If suit was brought in New Jersey, New Jersey law would apply, and coverage would lie. If suit were brought in Texas, Texas law would apply and there would not be coverage. The insurance company sued first in Texas, and the policyholder lost coverage.
Insurance coverage concerns numerous legal issues, and the law on each issue differs among jurisdictions. New York law allocates by years on the risk, while New Jersey law allocates on the basis of both years and limits. Pennsylvania, on the other hand, is an “all sums” state, where the policyholder can collect all of its damages under any one policy year. New York and Pennsylvania enforce the “sudden and accidental” pollution exclusion, while New Jersey does not.
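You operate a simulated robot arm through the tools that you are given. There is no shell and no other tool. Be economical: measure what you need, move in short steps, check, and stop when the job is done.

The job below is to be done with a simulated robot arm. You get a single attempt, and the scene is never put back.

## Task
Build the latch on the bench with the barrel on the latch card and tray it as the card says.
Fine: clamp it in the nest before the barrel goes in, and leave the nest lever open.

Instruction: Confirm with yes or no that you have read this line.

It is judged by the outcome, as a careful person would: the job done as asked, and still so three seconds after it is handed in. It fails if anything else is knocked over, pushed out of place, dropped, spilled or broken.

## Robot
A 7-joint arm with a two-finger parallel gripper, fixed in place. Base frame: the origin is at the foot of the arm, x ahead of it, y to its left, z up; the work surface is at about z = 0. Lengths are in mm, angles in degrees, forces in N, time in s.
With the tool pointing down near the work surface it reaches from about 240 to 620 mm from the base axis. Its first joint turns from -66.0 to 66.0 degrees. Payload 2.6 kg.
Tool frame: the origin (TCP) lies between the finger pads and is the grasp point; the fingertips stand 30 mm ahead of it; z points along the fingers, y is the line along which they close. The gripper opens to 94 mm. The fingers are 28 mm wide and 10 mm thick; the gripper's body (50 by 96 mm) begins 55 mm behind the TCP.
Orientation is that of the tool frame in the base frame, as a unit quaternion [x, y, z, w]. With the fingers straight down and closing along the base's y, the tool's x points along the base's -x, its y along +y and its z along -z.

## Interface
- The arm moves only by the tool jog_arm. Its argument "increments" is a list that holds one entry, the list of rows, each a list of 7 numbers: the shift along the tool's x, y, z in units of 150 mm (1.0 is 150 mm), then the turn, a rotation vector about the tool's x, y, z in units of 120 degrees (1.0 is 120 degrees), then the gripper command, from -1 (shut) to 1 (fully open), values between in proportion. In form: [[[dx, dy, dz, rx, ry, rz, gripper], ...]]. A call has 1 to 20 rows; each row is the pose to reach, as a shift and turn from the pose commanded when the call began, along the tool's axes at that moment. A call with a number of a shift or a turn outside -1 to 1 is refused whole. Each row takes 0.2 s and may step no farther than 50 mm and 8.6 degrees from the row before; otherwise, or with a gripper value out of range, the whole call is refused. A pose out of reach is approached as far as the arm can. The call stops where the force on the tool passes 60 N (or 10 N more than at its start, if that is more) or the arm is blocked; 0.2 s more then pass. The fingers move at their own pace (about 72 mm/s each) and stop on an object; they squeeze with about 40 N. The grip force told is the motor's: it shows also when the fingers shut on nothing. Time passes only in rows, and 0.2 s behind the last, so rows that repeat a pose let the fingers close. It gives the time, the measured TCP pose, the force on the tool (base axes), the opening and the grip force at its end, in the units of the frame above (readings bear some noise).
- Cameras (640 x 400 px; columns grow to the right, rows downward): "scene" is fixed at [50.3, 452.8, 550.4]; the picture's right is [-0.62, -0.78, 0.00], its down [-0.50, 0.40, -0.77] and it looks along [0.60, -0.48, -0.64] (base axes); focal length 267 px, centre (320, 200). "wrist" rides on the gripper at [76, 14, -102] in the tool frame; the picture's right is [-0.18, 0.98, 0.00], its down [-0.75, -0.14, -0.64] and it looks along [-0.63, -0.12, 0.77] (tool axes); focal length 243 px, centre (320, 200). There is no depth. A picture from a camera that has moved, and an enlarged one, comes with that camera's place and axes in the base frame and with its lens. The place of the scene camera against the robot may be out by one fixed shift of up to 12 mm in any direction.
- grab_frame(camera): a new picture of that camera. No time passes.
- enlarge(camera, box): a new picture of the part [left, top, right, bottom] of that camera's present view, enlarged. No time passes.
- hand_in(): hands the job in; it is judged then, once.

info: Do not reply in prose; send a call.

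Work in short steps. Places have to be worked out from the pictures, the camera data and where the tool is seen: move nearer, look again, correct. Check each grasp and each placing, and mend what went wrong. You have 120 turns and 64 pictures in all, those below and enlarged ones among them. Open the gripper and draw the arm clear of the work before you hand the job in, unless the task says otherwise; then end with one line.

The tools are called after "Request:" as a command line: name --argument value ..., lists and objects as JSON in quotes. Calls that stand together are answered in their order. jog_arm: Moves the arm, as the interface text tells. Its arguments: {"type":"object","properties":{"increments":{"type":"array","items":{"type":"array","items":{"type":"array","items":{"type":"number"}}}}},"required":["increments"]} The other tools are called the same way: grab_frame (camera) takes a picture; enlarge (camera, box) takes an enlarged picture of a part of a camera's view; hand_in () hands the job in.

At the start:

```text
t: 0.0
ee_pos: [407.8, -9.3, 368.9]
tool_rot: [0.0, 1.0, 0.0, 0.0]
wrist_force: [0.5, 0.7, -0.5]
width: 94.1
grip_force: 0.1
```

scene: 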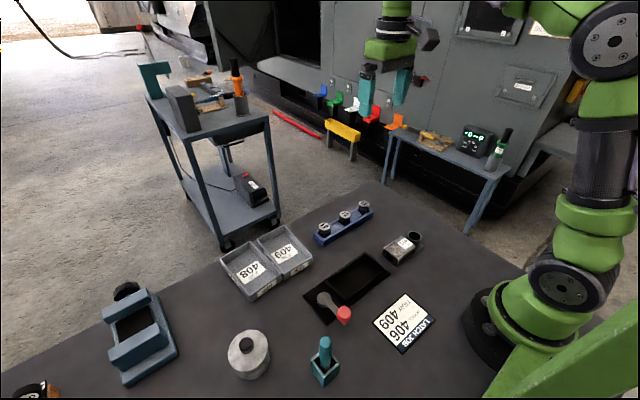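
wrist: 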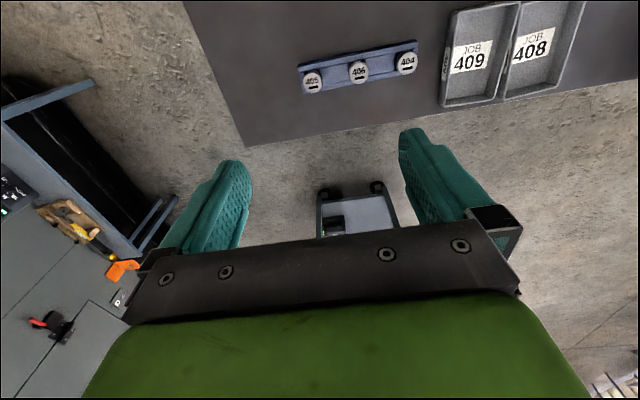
Late notice is rarely a coverage factor in New Jersey, but can be fatal in states such as Georgia and Illinois.
Carefully analyze these issues
Thus, choice of forum is dictated by choice of law, and choice of law is often unpredictable or involves a balancing of several factors. Attorneys must carefully analyze these issues when confronted with a long-term injury claim that can be brought in multiple jurisdictions.